Health Highlights: May 8, 2013
Here are some of the latest health and medical news developments, compiled by the editors of HealthDay:
Wrigley Halts Sales of Caffeinated Gum
Wrigley Co. announced Wednesday that it will pull its new caffeinated gum off the market while the U. S. Food and Drug Administration investigates the safety of adding caffeine to food products.
Michael Taylor, FDA's deputy commissioner of foods, said in a statement to the Associated Press that Wrigley's decision "demonstrates real leadership and commitment to the public health." Taylor added that the company had talks with the agency before making the announcement.
"After discussions with the FDA, we have a greater appreciation for its concern about the proliferation of caffeine in the nation's food supply," Wrigley North America President Casey Keller said in a statement to the AP.
Keller told the wire service that production and sales of Alert Energy Caffeine Gum, which has the equivalent of half a cup of coffee in each stick, will be suspended until the FDA can craft a way to regulate caffeine-added products. The agency had announced it would investigate the issue just as the gum was introduced to consumers last month.
Other food manufacturers have added caffeine to candy, nuts and other snack foods in recent years, according to the AP, and health organizations have questioned the safety of marketing caffeine products to children, who do not metabolize the stimulant the same way adults do.
New Genetic Prostate Cancer Test Available
A new genetic test to reveal the aggressiveness of prostate cancer goes on sale in the United States on Wednesday.
The Oncotype DX Genomic Prostate Score joins another genetic test called Prolaris that recently came on the market. Both analyze multiple genes in a prostate biopsy sample and give a score for cancer aggressiveness, the Associated Press reported.

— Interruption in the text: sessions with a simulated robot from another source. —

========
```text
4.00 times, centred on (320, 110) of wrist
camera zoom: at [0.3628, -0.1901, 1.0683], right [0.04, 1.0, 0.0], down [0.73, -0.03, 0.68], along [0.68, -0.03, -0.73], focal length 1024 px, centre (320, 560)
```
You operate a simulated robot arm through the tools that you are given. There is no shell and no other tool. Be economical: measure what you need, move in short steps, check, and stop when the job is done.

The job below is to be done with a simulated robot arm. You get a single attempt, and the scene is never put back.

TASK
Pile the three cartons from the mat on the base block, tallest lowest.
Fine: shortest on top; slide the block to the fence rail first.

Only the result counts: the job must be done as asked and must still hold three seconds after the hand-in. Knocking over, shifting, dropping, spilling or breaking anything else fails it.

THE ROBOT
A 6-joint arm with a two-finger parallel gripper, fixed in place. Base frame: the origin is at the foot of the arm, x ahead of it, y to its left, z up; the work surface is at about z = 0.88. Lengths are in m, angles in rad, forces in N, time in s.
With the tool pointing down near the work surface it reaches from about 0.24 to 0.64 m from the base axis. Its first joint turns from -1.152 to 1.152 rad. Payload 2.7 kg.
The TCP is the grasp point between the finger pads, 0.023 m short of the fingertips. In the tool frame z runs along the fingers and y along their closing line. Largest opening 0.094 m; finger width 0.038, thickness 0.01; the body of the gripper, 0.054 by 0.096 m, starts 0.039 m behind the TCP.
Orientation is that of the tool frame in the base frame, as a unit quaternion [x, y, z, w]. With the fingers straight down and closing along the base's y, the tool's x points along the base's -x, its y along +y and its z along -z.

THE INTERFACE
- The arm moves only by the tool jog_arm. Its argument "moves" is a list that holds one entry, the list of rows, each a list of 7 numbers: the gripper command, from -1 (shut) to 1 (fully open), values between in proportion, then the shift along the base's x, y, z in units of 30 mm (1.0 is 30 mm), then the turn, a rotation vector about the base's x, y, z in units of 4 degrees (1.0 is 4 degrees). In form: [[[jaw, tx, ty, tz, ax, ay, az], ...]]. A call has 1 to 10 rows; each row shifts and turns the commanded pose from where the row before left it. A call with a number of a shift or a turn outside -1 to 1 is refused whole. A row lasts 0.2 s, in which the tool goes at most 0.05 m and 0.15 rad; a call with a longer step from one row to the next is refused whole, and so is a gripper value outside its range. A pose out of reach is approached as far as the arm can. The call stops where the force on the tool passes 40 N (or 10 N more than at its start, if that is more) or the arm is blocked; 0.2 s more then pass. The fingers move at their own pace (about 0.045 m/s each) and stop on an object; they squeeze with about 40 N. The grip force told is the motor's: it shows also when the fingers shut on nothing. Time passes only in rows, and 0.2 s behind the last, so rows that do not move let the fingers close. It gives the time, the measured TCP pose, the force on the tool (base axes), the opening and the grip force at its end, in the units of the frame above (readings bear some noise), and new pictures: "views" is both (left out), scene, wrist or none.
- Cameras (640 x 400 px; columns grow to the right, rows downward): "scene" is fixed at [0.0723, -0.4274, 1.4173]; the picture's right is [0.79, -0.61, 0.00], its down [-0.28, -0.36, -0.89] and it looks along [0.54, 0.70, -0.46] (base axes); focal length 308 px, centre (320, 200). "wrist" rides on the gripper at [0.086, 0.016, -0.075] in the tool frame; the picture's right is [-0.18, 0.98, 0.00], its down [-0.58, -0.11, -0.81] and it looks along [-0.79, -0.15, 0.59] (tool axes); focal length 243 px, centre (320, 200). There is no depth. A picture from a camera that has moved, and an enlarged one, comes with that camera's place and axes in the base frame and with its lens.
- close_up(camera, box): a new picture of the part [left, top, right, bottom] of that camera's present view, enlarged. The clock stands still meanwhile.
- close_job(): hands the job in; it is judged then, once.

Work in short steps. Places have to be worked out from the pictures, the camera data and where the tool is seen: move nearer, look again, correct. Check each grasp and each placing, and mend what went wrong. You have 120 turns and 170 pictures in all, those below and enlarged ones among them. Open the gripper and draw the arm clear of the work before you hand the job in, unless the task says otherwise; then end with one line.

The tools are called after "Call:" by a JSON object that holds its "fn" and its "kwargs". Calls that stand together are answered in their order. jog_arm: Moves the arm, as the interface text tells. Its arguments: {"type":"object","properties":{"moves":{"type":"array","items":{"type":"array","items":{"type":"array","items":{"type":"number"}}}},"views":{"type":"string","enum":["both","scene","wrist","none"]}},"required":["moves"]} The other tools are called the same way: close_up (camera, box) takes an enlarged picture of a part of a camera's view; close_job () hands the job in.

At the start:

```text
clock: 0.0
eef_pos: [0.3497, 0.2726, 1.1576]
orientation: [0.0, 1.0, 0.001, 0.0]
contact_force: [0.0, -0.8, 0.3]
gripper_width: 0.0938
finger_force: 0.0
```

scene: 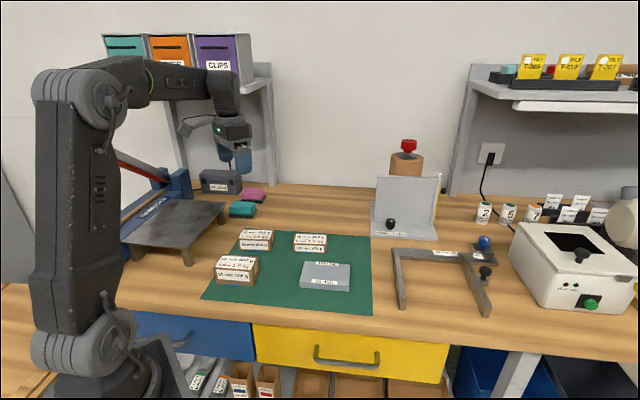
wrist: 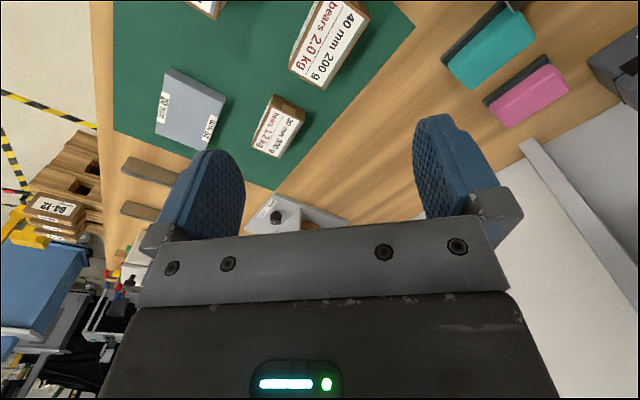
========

The tests are meant to help men decide whether they need immediate treatment for their prostate cancer or if it can be safely monitored. The tests are similar to those used for certain breast and colon cancers.
The Oncotype DX Genomic Prostate Score test costs $3,820 while the Prolaris test costs $3,400, the AP reported.

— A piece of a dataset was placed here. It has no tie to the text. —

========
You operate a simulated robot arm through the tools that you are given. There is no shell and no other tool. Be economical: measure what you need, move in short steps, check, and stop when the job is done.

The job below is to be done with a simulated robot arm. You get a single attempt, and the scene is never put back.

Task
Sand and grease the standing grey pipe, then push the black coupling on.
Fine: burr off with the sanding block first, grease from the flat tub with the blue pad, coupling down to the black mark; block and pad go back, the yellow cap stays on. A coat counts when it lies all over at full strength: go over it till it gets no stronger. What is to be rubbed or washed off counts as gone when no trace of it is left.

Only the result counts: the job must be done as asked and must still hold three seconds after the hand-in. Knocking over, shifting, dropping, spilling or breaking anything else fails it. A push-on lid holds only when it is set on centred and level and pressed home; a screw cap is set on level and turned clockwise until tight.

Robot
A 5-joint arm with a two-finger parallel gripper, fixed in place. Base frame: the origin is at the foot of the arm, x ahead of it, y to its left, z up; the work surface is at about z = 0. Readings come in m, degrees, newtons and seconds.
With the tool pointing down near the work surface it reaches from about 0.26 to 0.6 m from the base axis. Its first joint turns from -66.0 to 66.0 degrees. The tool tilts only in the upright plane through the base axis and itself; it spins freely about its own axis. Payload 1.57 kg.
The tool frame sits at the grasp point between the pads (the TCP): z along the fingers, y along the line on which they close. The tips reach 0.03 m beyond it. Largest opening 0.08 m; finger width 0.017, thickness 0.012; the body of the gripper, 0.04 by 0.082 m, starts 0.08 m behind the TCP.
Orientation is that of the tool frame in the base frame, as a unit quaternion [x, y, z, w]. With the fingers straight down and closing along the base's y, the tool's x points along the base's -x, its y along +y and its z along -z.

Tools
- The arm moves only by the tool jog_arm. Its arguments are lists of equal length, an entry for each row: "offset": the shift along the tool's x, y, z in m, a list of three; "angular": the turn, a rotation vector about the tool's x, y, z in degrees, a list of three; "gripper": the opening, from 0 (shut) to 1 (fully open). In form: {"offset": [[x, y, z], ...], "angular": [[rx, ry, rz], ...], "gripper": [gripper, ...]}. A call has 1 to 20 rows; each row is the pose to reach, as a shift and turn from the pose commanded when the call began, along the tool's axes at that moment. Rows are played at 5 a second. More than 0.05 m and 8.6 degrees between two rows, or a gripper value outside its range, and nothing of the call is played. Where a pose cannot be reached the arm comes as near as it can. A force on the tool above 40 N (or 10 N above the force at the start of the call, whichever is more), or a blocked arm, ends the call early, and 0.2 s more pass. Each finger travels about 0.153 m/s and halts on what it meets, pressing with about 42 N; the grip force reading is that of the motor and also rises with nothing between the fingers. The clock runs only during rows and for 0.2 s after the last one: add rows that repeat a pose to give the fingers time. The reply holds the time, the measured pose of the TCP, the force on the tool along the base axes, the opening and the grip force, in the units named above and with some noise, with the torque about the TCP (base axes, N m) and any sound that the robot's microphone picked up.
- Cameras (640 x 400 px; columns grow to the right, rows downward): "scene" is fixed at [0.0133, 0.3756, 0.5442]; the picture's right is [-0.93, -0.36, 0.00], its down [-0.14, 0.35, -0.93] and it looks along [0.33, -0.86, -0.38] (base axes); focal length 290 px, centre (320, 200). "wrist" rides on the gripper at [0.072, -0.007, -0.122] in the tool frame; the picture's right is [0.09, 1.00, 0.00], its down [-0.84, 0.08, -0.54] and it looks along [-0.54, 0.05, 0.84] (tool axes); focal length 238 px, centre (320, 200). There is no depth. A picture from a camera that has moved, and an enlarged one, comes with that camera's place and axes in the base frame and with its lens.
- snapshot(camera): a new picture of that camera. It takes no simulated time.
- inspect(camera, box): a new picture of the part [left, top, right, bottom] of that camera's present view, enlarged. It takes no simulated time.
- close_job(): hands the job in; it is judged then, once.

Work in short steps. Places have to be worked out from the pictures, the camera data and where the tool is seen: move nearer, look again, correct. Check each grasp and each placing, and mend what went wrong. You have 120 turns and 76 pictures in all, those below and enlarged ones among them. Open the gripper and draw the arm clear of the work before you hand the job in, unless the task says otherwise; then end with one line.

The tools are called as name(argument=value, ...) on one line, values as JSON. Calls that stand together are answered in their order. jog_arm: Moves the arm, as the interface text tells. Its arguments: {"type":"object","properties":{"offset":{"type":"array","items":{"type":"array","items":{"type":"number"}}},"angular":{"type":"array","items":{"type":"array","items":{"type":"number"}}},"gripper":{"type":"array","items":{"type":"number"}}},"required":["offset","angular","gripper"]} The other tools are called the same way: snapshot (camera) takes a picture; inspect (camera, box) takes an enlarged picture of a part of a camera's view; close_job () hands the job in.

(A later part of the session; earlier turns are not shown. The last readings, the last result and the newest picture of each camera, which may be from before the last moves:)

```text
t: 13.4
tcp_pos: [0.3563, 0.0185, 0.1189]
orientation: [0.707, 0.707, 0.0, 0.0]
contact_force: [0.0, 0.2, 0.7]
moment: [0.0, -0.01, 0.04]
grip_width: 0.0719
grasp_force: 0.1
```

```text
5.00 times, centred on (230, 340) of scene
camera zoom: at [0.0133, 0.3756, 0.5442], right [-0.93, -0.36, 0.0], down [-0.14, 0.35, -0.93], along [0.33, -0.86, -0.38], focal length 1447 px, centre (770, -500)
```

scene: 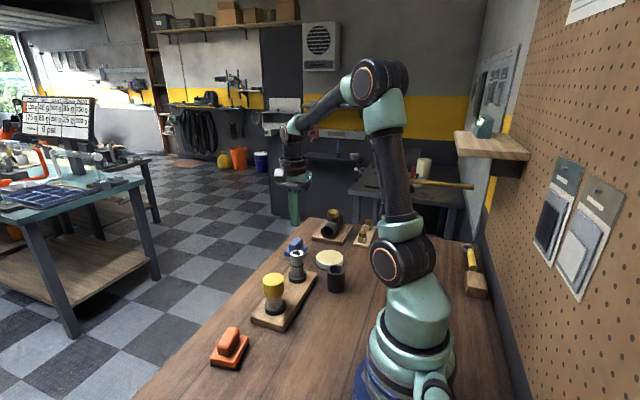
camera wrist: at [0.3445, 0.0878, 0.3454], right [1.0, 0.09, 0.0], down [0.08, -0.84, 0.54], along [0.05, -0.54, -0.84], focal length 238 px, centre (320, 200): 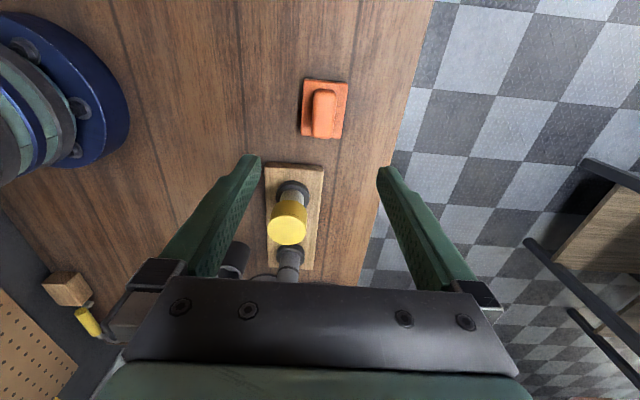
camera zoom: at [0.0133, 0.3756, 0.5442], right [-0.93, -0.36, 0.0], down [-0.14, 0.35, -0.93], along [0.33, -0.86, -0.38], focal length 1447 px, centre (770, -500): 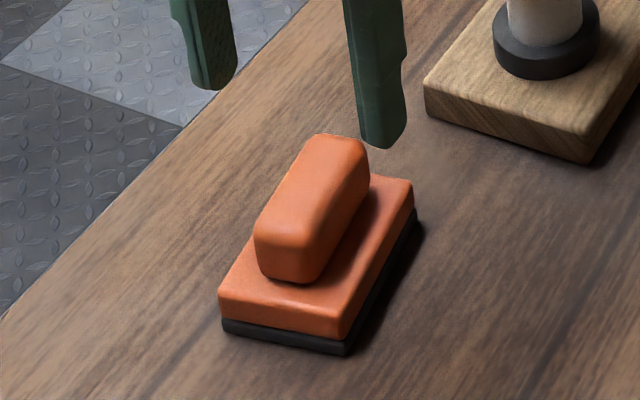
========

Sleep-Deprived Students a Major Problem:
The United States has the highest percentage of students with sleep deprivation, which leads to lower classroom achievement, a new study says.
The Boston College researchers found that 73 percent of 9- and 10-year-olds and 80 percent of 13- and 14-year-olds in the U.S. are sleep-deprived. That compares with an international average of 47 percent of younger students and 57 percent of older students, BBC News reported.

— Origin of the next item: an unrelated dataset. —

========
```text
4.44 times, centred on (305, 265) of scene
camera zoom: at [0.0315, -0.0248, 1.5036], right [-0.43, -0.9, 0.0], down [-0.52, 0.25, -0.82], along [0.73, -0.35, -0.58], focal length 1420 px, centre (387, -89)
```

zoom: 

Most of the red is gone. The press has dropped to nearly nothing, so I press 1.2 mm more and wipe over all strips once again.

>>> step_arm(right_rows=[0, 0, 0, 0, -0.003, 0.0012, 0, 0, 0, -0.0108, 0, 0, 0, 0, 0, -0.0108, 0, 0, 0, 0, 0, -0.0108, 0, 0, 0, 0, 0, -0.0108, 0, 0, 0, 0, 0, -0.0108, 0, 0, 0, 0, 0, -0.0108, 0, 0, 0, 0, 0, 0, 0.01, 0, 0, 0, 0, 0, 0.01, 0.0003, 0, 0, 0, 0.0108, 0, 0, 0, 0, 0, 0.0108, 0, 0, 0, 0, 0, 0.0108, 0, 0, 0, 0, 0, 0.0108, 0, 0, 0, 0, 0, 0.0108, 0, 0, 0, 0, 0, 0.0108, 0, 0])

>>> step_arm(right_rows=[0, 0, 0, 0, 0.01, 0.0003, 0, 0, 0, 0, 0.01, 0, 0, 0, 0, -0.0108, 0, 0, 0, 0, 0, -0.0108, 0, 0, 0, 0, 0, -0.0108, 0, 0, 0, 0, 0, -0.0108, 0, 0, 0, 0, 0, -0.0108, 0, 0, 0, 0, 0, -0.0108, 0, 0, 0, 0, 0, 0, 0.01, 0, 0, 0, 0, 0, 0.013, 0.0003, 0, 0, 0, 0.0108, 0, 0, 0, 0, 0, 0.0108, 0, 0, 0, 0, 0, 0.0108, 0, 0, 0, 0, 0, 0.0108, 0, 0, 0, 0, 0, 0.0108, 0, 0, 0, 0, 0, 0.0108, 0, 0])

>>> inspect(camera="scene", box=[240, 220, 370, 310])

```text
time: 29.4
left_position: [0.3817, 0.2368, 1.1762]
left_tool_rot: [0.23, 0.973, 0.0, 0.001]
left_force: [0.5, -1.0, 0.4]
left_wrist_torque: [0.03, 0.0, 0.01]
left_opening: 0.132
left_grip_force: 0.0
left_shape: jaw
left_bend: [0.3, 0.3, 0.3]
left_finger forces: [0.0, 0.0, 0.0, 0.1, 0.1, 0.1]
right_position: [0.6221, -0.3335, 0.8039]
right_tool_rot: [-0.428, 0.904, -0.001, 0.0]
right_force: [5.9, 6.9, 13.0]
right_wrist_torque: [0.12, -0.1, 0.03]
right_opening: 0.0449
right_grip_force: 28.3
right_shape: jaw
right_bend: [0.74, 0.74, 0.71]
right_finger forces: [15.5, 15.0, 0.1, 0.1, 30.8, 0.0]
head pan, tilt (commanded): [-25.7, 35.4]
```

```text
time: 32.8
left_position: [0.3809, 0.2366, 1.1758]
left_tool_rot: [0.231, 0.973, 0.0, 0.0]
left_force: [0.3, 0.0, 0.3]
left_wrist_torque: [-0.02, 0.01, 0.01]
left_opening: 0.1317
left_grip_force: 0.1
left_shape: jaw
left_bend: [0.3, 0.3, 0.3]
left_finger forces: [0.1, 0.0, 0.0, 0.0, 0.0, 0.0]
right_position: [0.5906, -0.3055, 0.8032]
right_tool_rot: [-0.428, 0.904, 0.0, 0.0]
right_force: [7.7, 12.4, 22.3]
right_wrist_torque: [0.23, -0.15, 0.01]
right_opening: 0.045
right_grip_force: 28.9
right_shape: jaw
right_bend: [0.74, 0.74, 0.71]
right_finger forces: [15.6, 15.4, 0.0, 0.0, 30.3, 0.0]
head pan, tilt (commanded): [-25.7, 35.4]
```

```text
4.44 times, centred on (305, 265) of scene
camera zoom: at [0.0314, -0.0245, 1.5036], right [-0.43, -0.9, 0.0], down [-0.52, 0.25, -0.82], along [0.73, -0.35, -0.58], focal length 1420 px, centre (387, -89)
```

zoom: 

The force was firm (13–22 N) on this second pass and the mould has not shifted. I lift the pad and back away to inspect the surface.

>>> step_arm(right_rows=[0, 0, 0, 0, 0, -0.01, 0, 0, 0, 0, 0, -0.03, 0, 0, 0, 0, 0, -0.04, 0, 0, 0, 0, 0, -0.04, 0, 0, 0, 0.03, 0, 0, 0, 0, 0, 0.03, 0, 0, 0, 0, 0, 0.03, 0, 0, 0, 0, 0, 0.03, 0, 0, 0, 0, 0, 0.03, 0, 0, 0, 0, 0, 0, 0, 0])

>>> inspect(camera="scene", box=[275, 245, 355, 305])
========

Other countries with the highest number of sleep-deprived youngsters were New Zealand, Saudi Arabia, Australia, England, Ireland, France and Finland. Students in Azerbaijan, Kazakhstan, Portugal, the Czech Republic, Japan and Malta were the least sleep-deprived.
The researchers found that sleep deprivation among students can be such a serious problem that lessons have to presented at a lower level in order to accommodate sleep-starved students. Sleep experts link students' sleep deprivation with the use of mobile phones and computers in bedrooms late at night, BBC News reported.
France Reports First Case of SARS-Like Virus
France has reported its first case of a person infected with a deadly SARS-like virus.
The virus was diagnosed in a 65-year-old man who returned to France after a trip to Dubai in mid-April. He is in intensive care in a hospital in the northern city of Douai, France's health ministry said Wednesday, Agence France-Presse reported.
The new coronavirus was first detected in September 2012. Since then, 30 cases have been reported in different countries and 18 of the patients have died. Eleven of those deaths occurred in Saudi Arabia. Other cases have been reported in Jordan, Germany and Britain.
The new virus is called nCoV-EMC and is related to SARS, a severe respiratory illness that killed about 800 people worldwide during a pandemic 10 years ago. Like SARS, the new virus causes lung infection but, unlike SARS, it also causes rapid kidney failure, AFP reported.